I was wondering if Sam Savage’s worthy The Cry of the Sloth would get attention in the New York Times Book Review (Savage’s earlier Firmin did not). The novel only gets a paragraph within Joseph Salvatore’s “Fiction Chronicle” in this weekend’s Review, and Salvatore finds that “as rich as the humor is, such satire does not finally sustain the novel”. It did for me, but I’m glad to see the book showing up here at all (along with Nick Cave’s Death of Bunny Munro, which doesn’t blow away the hard-to-please Salvatore either).
James Parker definitely appears to be blown away by Stephen King’s ambitious Under The Dome, a 1074-pager that seems to recall his classic The Stand in imagining the United States of America in the throes of a slow-motion metaphorical apocalypse. Parker’s review starts at the boiling point and never cools off:
Now that the town halls have blazed with vituperation, and fantastical patriots are girding themselves for fascist/socialist lockdown, Americans of a certain vintage must be feeling a familiar circumambient thrill. Boomers, you know what I’m talking about: cranks empowered, strange throes and upthrusts, hyperbolic placards brandished in the streets — it’s the ’60s all over again! Once more the air turns interrogative: something’s happening here, but we don’t know what it is, do we, Mr. Jones? Stop, children, what’s that sound?
That’s a lot of big words and at least two song references. I’ll probably never read King’s book (1074 pages? Has he been hanging around with Vollmann?) but I enjoyed this review.

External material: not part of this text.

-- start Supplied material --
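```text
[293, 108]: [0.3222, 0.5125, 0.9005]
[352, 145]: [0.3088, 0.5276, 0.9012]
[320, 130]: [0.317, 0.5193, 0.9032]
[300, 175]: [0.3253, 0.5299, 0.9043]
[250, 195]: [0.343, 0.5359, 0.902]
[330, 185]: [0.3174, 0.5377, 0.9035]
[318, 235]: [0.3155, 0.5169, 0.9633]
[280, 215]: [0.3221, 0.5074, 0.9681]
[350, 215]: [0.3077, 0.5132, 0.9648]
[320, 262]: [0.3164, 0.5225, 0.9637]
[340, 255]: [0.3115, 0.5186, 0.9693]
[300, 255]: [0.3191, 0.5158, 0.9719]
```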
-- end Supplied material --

John Irving is one of a handful of contemporary authors who’ve written books I dearly and obsessively love (in this case, the great, great World According to Garp) but whose new novels I never read. Joanna Scott’s dismissive review of Last Night in Twisted River, Irving’s latest shaggy bear story, quickly convinces me not to make an exception of this one. I’m sorry, John. That was a hell of a book you wrote in 1978, but sometimes lightning strikes exactly once.

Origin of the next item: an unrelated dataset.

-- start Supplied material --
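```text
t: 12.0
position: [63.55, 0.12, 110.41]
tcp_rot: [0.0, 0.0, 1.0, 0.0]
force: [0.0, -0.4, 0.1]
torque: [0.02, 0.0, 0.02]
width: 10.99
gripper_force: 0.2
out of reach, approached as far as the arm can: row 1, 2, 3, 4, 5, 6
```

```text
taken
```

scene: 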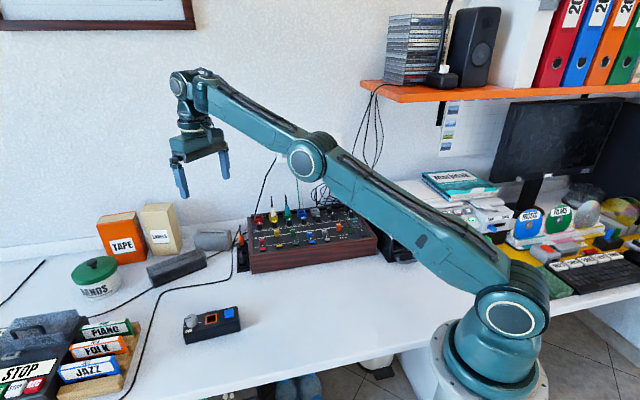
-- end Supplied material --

I will, however, look up poet Amy Gerstler’s Dearest Creature after enjoying David Kirby’s rave on her behalf, and I’m also interested in Barbara Kingsolver’s The Lacuna, which fictionalizes scenes involving Leon Trotsky and Frida Kahlo, even though it’s no surprise that Liesl Schillinger likes the book (I’m still waiting to read about a book she doesn’t manage to like).
This weekend’s richly packed issue includes two psychological pieces: Hanna Rosin on Barbara Ehrenreich’s Bright-Sided, a critique of positive thinking, and Nicholas Thompson’s consideration of socio-quant Bruce Bueno De Mesquita’s The Predictioneer’s Game. There’s also a short appreciation of David Nokes’ Samuel Johnson: A Life by the esteemed Harold Bloom that somehow escapes being annoying or stuffy.

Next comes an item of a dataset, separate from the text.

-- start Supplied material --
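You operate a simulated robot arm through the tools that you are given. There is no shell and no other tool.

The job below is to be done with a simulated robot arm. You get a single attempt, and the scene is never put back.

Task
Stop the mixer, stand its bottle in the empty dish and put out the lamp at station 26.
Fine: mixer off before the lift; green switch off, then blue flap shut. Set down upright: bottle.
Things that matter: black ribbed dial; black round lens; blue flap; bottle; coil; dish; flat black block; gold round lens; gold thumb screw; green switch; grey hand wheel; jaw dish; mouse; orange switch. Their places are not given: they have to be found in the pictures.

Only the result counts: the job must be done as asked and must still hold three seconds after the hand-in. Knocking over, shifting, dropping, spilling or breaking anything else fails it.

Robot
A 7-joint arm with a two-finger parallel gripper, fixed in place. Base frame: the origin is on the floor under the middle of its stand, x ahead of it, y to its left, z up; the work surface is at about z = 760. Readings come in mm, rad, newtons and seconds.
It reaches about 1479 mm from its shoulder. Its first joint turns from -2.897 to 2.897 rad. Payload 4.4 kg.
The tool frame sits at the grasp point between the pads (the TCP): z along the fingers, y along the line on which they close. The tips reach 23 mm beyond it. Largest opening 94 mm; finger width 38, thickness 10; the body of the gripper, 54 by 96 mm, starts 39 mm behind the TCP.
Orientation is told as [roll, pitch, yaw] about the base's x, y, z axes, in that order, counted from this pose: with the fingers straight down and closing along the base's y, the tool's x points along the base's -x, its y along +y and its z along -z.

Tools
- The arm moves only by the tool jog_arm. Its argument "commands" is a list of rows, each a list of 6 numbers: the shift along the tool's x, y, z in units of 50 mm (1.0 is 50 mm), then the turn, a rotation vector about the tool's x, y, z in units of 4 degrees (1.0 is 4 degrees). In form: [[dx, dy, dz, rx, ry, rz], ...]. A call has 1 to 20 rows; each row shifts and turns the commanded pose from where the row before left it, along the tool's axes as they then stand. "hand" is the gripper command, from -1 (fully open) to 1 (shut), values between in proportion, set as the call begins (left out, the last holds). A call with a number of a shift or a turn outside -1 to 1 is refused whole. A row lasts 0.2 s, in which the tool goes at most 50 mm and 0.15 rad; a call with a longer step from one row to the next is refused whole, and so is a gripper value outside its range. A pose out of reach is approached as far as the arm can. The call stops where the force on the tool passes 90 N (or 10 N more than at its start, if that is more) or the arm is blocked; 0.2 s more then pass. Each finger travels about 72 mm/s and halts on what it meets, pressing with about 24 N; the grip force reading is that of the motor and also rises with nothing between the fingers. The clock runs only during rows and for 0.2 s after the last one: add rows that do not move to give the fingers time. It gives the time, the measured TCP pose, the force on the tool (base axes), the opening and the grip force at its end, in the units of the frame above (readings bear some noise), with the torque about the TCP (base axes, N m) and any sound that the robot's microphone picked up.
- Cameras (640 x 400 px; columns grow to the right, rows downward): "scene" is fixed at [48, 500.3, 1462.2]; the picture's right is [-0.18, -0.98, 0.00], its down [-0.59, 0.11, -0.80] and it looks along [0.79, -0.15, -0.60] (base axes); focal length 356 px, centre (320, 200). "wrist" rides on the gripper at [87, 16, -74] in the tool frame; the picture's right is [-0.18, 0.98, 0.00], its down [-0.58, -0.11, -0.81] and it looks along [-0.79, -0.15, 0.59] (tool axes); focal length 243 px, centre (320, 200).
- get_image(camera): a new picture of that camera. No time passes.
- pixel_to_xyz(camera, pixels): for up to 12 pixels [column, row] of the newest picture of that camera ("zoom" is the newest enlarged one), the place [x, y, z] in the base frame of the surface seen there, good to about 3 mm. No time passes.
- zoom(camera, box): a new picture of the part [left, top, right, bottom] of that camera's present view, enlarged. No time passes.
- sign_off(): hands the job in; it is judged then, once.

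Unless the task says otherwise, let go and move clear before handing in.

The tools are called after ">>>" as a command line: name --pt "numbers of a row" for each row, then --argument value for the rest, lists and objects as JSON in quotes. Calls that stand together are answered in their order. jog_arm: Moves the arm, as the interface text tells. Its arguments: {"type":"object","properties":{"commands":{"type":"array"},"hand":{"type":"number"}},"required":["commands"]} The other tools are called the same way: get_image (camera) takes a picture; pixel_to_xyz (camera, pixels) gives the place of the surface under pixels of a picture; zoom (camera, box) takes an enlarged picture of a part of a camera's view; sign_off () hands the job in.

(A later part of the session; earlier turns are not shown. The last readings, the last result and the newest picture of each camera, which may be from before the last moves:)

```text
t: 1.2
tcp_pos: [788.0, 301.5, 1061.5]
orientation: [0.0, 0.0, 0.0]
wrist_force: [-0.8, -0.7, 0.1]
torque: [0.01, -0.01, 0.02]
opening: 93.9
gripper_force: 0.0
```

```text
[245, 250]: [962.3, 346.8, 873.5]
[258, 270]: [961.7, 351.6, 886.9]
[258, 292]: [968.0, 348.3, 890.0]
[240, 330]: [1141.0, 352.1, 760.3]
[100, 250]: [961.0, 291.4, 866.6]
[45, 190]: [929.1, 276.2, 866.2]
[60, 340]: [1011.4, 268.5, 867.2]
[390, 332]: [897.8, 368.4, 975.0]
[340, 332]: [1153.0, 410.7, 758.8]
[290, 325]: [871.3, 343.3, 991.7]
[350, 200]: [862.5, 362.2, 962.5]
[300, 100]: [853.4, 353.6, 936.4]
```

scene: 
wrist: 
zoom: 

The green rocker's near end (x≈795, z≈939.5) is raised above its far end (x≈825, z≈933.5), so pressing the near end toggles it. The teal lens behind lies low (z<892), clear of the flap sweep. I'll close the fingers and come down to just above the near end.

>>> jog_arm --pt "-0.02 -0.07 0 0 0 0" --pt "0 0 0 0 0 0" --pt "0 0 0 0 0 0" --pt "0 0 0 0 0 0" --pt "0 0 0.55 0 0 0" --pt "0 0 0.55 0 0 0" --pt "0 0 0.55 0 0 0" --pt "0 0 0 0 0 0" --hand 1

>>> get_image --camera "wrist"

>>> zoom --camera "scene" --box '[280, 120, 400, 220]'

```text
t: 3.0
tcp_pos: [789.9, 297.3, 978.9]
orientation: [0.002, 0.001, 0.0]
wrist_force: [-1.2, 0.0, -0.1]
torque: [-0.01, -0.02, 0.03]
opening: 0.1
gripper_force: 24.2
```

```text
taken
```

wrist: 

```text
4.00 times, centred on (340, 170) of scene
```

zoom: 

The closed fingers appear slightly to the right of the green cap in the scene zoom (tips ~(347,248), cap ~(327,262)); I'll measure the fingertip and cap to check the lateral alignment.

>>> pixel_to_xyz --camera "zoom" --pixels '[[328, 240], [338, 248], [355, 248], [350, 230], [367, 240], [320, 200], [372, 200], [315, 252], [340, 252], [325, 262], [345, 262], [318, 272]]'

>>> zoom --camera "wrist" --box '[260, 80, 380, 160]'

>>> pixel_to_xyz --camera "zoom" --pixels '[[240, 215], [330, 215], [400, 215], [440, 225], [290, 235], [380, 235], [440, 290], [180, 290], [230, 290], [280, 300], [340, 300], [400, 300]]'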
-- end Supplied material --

Finally, a long letter by author Mark Danner about the harsh review George Packer gave to his Stripping Bare the Body: Politics Violence War three weeks ago has quickly gotten attention in the Huffington Post and elsewhere. I did not know that Packer and Danner had a long history together, but when I wrote about that article I did sense something strangely personal, and definitely out of place, in the piece. Here’s what I wrote:
Packer is impressed by Danner’s hands-on reporting but can’t stand his writing and even, strangely, accuses him repeatedly of being “erotically” attracted to the horrors of war and political terrorism. I suppose Packer’s got to call the shots the way he sees them, but the evidence presented here does not strongly back up the rather shocking charge, and by the end of this review I simply wish another reviewer had explained the book better.
I’m glad Danner wrote a letter; I’ve often heard that a shunned author should never write to a publication objecting to a bad book review, and I never understood why. If an author has a legitimate gripe, why not get it out there? It’s not like the extra publicity isn’t going to help the book’s sales.
One Response
I bought Cry of the Sloth
I bought Cry of the Sloth after the review here, and was disappointed. The writing is quite good, and there are some gems — the planned writing conference will include a banquet and formal dance! — but from the first paragraphs it is clear what the progression and the end of the novel will be. Also, I found the excerpts from the protagonists ‘novel’ unreadable. As they must be, but who wants to slog through it all? I didn’t stick around for the final scenes.